Could you explain in plain, non-technical terms what it actually is you want to achieve at the end of the day?
Sure!
a) User enters domainA.com and gets redirected to domainB.com;
b) domainB finds out which domain user was redirected from, and based on that does:
i) sends request to analytical software recording that ‘visit from domainA has happened’;
ii) is issueing another redirect to location(=domainC) x,y,z,d, etc. depending on the domainA value.
That ^ are the business requirements.
Could it be that you do not want to send a 301 back to the client, but actually proxy the request onward to B or C? In that case adding the referrer would make sense but you would need to include this in the new request object that you actually pass on to
fetch
.
I want the user to go domainA->301->domainB->301->domainC.

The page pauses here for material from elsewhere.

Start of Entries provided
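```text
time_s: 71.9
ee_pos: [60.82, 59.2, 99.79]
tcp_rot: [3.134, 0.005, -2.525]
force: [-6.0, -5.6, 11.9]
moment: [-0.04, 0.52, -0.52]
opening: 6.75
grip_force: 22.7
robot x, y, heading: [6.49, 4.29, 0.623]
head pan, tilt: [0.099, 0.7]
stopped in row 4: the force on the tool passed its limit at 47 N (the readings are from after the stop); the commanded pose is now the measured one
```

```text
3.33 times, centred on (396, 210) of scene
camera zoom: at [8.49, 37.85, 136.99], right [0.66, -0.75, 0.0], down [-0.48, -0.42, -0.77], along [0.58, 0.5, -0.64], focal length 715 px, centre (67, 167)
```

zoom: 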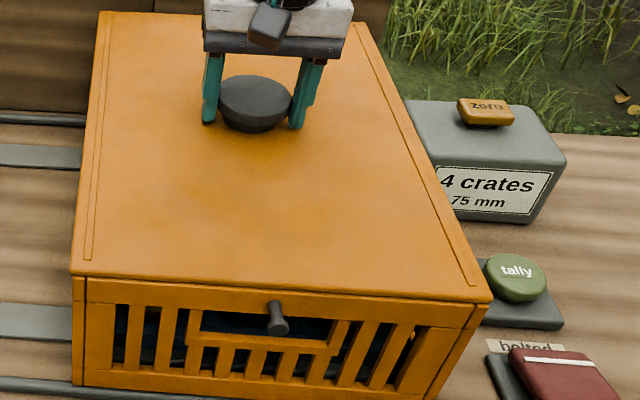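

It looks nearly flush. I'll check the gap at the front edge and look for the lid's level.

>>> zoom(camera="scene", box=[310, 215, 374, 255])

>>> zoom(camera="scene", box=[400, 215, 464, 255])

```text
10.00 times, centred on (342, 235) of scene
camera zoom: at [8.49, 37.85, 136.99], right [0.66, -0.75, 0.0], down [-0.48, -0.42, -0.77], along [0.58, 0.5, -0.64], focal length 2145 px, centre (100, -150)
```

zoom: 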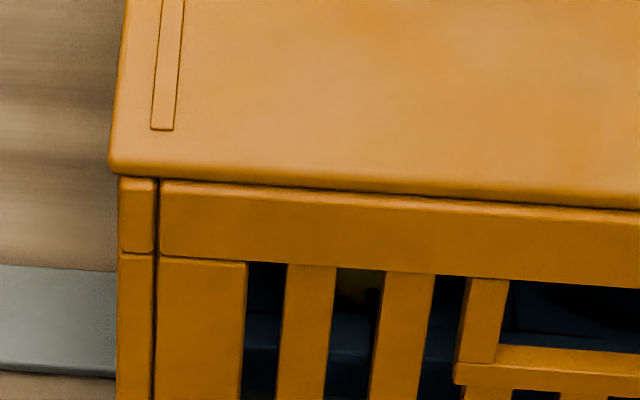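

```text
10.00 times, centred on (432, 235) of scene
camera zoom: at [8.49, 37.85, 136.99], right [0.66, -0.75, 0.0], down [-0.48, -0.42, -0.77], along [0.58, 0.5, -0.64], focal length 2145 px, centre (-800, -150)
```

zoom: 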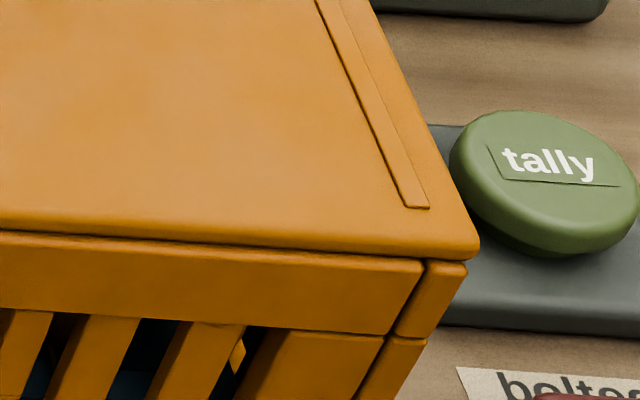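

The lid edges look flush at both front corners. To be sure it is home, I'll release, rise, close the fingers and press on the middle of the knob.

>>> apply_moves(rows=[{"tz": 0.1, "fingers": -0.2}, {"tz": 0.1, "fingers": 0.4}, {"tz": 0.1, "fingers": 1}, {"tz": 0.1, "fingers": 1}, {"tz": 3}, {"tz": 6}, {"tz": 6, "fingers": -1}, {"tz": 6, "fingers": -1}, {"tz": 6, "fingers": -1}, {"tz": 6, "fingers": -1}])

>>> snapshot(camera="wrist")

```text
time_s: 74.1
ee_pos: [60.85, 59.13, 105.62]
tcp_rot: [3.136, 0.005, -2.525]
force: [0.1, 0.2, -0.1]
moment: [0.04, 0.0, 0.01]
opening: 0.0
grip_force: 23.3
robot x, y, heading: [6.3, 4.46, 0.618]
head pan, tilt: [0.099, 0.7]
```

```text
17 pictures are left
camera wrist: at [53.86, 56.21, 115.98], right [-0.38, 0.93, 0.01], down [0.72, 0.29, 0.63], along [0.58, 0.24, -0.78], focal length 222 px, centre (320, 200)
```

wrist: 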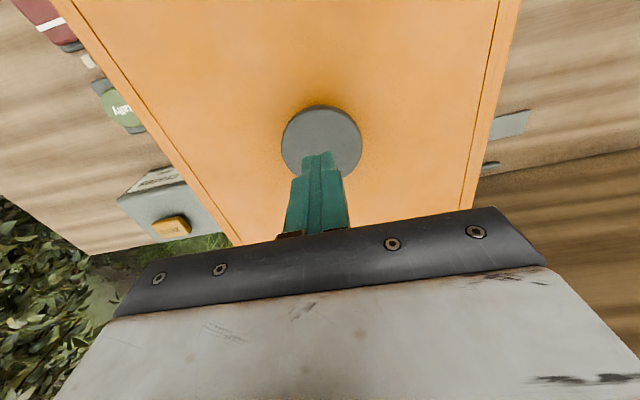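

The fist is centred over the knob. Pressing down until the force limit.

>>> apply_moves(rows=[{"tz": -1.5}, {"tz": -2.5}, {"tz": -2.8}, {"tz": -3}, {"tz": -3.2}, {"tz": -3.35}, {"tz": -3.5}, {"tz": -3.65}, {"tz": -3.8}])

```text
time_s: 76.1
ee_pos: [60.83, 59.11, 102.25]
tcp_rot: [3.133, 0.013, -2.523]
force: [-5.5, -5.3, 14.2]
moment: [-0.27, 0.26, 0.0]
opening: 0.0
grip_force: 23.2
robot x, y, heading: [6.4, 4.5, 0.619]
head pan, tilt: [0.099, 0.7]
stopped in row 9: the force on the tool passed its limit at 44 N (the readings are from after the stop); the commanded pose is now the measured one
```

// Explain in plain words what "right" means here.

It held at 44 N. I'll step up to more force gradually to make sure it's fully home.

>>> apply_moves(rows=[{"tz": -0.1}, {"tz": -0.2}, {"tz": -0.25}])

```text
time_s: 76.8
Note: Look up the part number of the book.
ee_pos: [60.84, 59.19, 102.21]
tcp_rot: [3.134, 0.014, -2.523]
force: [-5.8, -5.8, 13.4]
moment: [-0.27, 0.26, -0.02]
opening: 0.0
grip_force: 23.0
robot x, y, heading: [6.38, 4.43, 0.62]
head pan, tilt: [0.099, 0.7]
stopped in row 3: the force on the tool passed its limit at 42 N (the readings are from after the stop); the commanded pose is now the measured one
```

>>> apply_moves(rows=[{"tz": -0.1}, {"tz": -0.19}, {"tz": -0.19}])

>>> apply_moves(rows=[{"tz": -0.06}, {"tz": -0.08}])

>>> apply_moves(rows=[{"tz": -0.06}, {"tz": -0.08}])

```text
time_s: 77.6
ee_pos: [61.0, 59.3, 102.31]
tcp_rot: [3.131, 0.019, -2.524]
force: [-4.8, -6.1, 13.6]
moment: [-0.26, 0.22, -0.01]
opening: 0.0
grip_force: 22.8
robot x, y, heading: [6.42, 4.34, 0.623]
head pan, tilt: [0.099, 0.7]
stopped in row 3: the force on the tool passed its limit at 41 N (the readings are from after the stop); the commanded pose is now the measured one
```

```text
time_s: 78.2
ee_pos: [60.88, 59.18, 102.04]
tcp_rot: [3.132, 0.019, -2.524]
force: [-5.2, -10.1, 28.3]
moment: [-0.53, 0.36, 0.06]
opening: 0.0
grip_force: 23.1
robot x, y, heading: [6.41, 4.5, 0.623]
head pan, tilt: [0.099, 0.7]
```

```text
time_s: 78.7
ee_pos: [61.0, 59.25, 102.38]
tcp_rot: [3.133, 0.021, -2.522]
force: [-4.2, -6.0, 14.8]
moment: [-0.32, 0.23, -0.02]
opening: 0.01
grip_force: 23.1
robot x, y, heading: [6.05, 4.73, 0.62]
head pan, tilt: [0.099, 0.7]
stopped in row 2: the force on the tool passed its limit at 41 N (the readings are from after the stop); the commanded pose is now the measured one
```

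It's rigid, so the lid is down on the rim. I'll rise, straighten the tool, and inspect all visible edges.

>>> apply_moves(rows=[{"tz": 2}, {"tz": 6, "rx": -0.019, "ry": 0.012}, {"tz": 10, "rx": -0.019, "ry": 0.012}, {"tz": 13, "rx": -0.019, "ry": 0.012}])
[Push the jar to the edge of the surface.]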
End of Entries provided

- Why do you fetch the original request if you send a 301 anyhow?
location
does contain a proper URL in your actual code, right? Because just a domain name wouldnt be valid.- Where does the
host
variable come from?
Goes those questions are not relevant anymore with the updated code examples.
In other words, how do I ensure that in “domainA->301 → domainB->301->domainC” the bolded arrow, which represents request sent by client after receiving 301 redirect, contains “domainA” in any form of the request. I imagine I could achieve this by issueing ‘set-cookie’ readable by both domains with 301 response, but I was expecting to achieve this with Referers.